Here is the code, if someone needs it (I attached prueba.m, needed to make itwork):
//NOTE: Be sure to write the variables in the preamble as following:
//first variables that are both forward and predetermined (state variables),
//then forward variables (control variables),
//and last variables that are just predetermined (exogenous variables).

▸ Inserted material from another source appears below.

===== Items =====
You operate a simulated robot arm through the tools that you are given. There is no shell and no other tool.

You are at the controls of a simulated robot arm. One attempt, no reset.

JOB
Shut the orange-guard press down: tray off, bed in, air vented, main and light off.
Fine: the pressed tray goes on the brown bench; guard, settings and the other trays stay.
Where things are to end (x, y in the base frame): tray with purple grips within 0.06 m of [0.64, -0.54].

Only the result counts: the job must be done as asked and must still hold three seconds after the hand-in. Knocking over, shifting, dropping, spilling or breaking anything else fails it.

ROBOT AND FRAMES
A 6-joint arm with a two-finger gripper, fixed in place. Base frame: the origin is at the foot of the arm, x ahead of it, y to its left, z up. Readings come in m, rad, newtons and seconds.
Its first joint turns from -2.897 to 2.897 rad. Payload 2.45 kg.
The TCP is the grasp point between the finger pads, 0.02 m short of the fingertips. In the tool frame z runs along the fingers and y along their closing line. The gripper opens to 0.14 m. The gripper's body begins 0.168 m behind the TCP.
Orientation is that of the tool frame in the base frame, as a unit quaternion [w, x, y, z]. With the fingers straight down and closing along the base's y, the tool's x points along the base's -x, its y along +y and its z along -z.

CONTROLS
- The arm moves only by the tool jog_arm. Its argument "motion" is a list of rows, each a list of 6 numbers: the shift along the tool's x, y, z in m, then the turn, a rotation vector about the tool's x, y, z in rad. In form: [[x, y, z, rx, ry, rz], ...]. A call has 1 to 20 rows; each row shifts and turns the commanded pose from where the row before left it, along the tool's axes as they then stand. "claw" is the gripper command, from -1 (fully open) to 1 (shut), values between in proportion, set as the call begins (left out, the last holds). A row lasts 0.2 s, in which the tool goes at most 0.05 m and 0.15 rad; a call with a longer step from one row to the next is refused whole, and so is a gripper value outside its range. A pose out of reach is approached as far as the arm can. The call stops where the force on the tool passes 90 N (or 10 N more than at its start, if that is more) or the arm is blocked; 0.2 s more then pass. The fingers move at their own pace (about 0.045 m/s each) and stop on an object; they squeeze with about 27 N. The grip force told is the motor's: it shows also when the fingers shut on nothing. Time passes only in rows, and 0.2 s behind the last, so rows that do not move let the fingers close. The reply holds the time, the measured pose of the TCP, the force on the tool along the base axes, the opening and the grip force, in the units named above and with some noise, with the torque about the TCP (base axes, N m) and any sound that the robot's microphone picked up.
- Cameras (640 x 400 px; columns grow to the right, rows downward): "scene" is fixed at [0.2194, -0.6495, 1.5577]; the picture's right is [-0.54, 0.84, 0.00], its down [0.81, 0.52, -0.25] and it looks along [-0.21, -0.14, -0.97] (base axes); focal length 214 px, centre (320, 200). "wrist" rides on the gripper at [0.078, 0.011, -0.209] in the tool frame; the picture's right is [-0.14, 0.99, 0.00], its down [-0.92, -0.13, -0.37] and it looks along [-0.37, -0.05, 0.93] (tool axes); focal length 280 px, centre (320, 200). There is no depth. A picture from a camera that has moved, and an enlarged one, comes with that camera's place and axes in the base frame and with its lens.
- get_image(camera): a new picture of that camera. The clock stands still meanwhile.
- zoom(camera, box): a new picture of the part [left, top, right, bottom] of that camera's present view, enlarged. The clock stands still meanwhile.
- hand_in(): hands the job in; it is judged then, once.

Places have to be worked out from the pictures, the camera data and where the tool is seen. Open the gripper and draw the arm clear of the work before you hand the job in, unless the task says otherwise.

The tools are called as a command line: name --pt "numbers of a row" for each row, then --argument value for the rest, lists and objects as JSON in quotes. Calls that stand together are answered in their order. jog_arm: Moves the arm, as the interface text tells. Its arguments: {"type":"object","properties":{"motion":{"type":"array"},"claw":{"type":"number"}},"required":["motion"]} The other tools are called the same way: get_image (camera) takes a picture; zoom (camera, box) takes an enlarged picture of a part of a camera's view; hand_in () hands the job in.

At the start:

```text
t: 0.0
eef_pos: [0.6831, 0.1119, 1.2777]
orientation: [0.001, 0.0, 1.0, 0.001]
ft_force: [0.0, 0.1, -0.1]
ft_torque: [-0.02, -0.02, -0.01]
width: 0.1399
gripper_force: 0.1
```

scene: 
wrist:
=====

// Calculates structural matrices: GG FF MM HH (LL JJ KK are all zero to keep it simple)
params=M_.params;
[g1] = prueba(params)
M_orden=M_.lead_lag_incidence;
M_orden(M_orden==0)=size(g1,2)+1;
g1(:,24)=0;
FF=zeros((oo_.dr.nboth+oo_.dr.nfwrd),(oo_.dr.nboth+oo_.dr.nfwrd));
GG=zeros((oo_.dr.nboth+oo_.dr.nfwrd),(oo_.dr.nboth+oo_.dr.nfwrd));
HH=zeros((oo_.dr.nboth+oo_.dr.nfwrd),(oo_.dr.nboth+oo_.dr.nfwrd));
MM=zeros(M_.exo_nbr,M_.exo_nbr);
FF=g1(1:(oo_.dr.nboth+oo_.dr.nfwrd),M_orden(3,1:(oo_.dr.nboth+oo_.dr.nfwrd)));
GG=g1(1:(oo_.dr.nboth+oo_.dr.nfwrd),M_orden(2,1:(oo_.dr.nboth+oo_.dr.nfwrd)));
HH=g1(1:(oo_.dr.nboth+oo_.dr.nfwrd),M_orden(1,1:(oo_.dr.nboth+oo_.dr.nfwrd)));
MM=g1(1:(oo_.dr.nboth+oo_.dr.nfwrd),M_orden(2,(oo_.dr.nboth+oo_.dr.nfwrd)+1:size(g1,1)));
prueba.m (1.6 KB)
I have a 17 equation model with 2 shock processes.
My system is in the form:
A y_t = B E_t y_t+1 + C y_t-1 + K w_t
w_t = psi w_t-1 + v_t
Dynare reduces this system to 8 equations and presumably converts it to
y_t = b E_t y_t+1 + c y_t-1 + k w_t
w_t = psi w_t-1 + v_t
where b=A^(-1)B, c=A^(-1)C, k=A^(-1) K before it solves the model.
I would like to retrieve the reduced system matrices (ie the coefficient matrics in the 8 equation reduced form) that it uses to solve the model.
Ursula if you are still following this, I’d appreciate your help or anyone else please.